### Raw data:

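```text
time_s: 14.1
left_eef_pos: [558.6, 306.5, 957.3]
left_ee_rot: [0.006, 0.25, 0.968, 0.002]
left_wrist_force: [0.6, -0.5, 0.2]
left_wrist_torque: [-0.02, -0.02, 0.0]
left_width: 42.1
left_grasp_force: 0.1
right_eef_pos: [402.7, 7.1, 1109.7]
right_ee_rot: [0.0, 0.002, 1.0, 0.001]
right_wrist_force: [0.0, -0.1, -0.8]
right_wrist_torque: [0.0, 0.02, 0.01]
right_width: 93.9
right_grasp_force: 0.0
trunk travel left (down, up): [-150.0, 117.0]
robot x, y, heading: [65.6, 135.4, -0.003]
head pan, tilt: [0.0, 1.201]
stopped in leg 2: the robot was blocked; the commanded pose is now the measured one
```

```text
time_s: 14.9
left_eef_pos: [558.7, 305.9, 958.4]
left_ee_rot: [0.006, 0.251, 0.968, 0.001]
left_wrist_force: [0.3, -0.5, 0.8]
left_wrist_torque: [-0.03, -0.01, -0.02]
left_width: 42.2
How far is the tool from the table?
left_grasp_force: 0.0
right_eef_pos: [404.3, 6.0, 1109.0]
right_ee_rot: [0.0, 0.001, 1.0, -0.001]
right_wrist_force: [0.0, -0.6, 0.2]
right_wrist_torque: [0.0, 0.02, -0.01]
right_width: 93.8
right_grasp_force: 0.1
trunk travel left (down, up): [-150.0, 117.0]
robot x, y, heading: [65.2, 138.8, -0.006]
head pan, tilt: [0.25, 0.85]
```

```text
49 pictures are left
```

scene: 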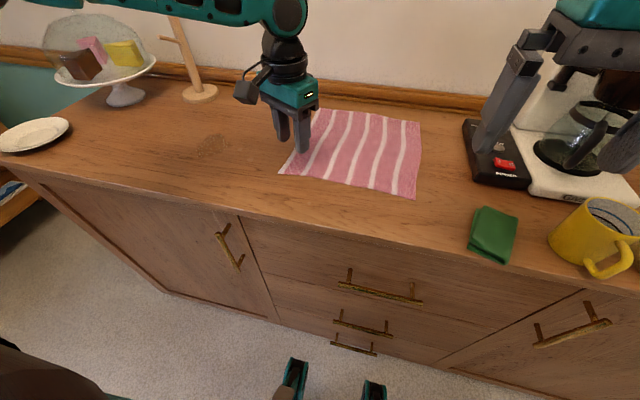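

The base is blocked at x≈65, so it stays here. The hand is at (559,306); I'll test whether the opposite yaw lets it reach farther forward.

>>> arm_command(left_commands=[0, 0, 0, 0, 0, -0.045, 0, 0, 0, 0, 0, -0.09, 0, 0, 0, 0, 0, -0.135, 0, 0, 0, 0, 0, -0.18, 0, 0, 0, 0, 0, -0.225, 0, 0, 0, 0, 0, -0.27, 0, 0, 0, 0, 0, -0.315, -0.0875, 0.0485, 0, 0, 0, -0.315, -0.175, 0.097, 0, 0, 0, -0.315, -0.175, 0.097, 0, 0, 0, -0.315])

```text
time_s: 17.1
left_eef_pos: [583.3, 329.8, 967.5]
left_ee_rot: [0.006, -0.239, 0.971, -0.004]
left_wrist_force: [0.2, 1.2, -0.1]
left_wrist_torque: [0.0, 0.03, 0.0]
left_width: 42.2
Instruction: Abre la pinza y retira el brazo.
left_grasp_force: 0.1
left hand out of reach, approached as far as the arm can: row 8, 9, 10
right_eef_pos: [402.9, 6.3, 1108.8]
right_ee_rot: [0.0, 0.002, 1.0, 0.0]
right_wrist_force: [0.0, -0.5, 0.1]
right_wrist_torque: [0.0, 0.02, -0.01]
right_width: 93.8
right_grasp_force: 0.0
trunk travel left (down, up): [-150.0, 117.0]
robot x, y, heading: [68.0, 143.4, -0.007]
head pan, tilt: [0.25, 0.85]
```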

### Job:
Pictures excluded, quote all the data above exactly.

### Exercise response:
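```text
time_s: 14.1
left_eef_pos: [558.6, 306.5, 957.3]
left_ee_rot: [0.006, 0.25, 0.968, 0.002]
left_wrist_force: [0.6, -0.5, 0.2]
left_wrist_torque: [-0.02, -0.02, 0.0]
left_width: 42.1
left_grasp_force: 0.1
right_eef_pos: [402.7, 7.1, 1109.7]
right_ee_rot: [0.0, 0.002, 1.0, 0.001]
right_wrist_force: [0.0, -0.1, -0.8]
right_wrist_torque: [0.0, 0.02, 0.01]
right_width: 93.9
right_grasp_force: 0.0
trunk travel left (down, up): [-150.0, 117.0]
robot x, y, heading: [65.6, 135.4, -0.003]
head pan, tilt: [0.0, 1.201]
stopped in leg 2: the robot was blocked; the commanded pose is now the measured one
```

```text
time_s: 14.9
left_eef_pos: [558.7, 305.9, 958.4]
left_ee_rot: [0.006, 0.251, 0.968, 0.001]
left_wrist_force: [0.3, -0.5, 0.8]
left_wrist_torque: [-0.03, -0.01, -0.02]
left_width: 42.2
How far is the tool from the table?
left_grasp_force: 0.0
right_eef_pos: [404.3, 6.0, 1109.0]
right_ee_rot: [0.0, 0.001, 1.0, -0.001]
right_wrist_force: [0.0, -0.6, 0.2]
right_wrist_torque: [0.0, 0.02, -0.01]
right_width: 93.8
right_grasp_force: 0.1
trunk travel left (down, up): [-150.0, 117.0]
robot x, y, heading: [65.2, 138.8, -0.006]
head pan, tilt: [0.25, 0.85]
```

```text
49 pictures are left
```

scene: 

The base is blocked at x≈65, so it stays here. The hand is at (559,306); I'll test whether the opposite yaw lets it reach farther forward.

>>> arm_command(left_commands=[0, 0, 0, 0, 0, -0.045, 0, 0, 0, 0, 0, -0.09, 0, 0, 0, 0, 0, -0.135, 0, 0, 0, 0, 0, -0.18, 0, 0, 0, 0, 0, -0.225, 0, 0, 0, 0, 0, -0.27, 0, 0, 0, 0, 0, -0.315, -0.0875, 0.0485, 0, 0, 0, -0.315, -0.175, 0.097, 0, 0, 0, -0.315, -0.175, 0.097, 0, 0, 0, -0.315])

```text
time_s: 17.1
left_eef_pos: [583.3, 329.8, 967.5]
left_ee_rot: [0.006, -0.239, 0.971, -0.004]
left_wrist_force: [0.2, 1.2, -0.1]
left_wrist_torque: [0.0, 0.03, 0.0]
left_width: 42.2
Instruction: Abre la pinza y retira el brazo.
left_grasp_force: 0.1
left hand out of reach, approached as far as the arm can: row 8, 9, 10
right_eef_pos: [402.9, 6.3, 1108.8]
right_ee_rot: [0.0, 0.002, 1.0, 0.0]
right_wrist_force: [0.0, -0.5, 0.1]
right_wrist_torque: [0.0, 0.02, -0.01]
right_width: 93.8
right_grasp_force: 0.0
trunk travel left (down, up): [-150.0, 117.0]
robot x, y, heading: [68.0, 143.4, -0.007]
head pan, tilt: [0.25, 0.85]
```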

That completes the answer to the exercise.